## [Extract]
This is how Mel set up the diary entry in his comment to JPP:

Kaplan had little to say about Whitehead in the diary but I have found a reference. For your consideration. Kaplan was at the Hebrew University for two years in the thirties. In his diary, written in Hebrew at that time and translated here by the late Rabbi Nahum Waldman, z”l, Kaplan writes of his first meeting with Buber. [ Not quite an I-Thou experience for Kaplan ].In thinking over Buber’s I-thou, Kaplan is reminded of a statement from Whitehead which he believes expresses a idea similar to Buber’s. Kaplan however is less interested in the“mystery” of the I-thou than in its concrete function in our lives.

This is the diary entry:

A Frustrating Meeting with Martin Buber.
Tuesday, April 12, 1938.

Yesterday I visited Martin Buber. He was appointed Professor of Philosophy of Society at the same time that I was appointed to teach education. For a time he was the candidate for the teaching of education, but it seems there was opposition to him because of the mystical line in his approach to Judaism. Still, it was impossible that they not find a place in the University as he is one of the greats of our generation even if it is not so easy to fit him in the framework of our familiar values.

## [Data extract]
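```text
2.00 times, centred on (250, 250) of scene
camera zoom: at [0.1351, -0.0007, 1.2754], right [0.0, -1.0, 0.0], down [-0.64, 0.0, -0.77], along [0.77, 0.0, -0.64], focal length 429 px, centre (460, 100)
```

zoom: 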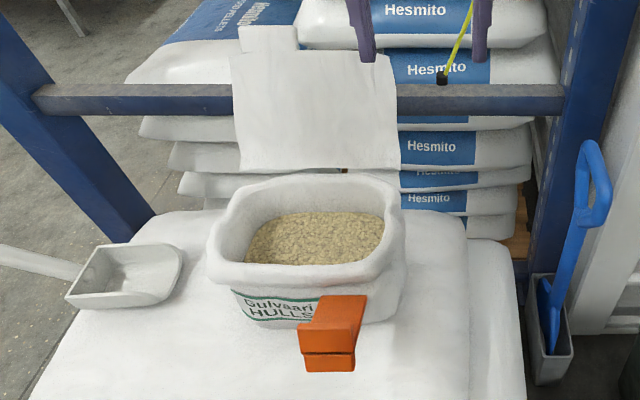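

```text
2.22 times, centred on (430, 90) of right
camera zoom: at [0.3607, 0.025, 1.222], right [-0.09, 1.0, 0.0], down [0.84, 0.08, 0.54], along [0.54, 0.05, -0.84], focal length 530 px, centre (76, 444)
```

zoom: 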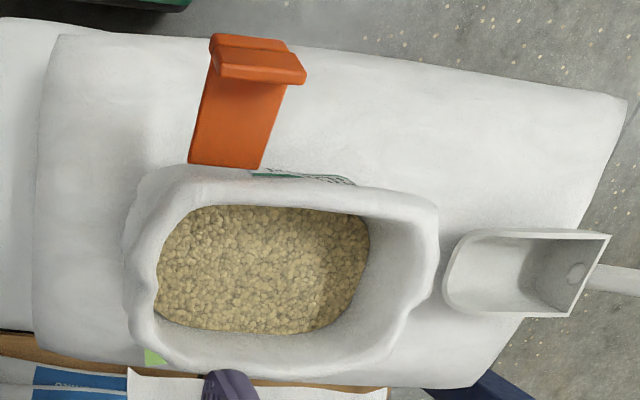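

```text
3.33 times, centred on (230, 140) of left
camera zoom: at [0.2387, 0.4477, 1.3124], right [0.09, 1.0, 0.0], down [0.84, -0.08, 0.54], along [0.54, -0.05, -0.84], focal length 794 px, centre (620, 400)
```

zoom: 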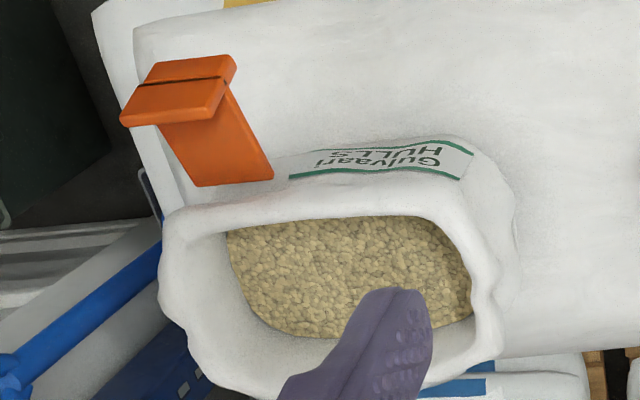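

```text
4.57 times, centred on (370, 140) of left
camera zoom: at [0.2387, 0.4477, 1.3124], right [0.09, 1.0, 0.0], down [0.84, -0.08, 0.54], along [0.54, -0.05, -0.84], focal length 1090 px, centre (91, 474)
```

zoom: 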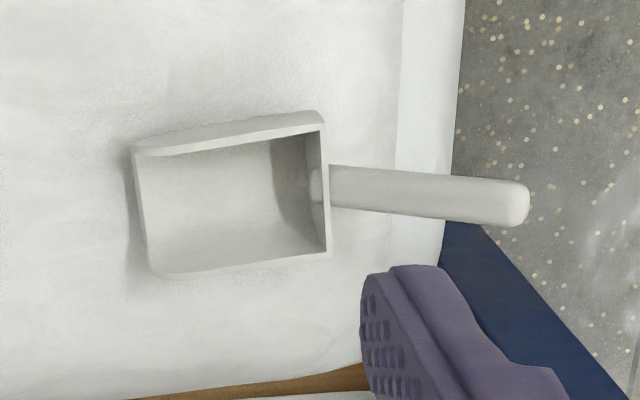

## [What is needed]
Repeat the span of the extract whose first words are "This is how" and whose last words are "with Martin Buber.".

## [Correct output]
This is how Mel set up the diary entry in his comment to JPP:

Kaplan had little to say about Whitehead in the diary but I have found a reference. For your consideration. Kaplan was at the Hebrew University for two years in the thirties. In his diary, written in Hebrew at that time and translated here by the late Rabbi Nahum Waldman, z”l, Kaplan writes of his first meeting with Buber. [ Not quite an I-Thou experience for Kaplan ].In thinking over Buber’s I-thou, Kaplan is reminded of a statement from Whitehead which he believes expresses a idea similar to Buber’s. Kaplan however is less interested in the“mystery” of the I-thou than in its concrete function in our lives.

This is the diary entry:

A Frustrating Meeting with Martin Buber.